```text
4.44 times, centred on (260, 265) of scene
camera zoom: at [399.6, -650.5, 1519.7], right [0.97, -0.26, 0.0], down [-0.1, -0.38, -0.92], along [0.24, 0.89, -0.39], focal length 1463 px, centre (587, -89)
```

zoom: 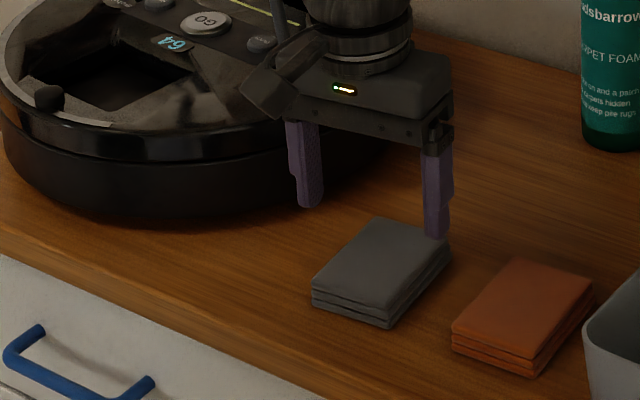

□ □ □ □ □ □ □

#### WHAT IS EXPECTED
Your task is an exact transcription of all the data, minus the pictures. Give them as a JSON list of strings, one for each line, with blank lines left out.

#### EXERCISE RESULT
[
  "```text",
  "4.44 times, centred on (260, 265) of scene",
  "camera zoom: at [399.6, -650.5, 1519.7], right [0.97, -0.26, 0.0], down [-0.1, -0.38, -0.92], along [0.24, 0.89, -0.39], focal length 1463 px, centre (587, -89)",
  "```",
  "zoom: "
]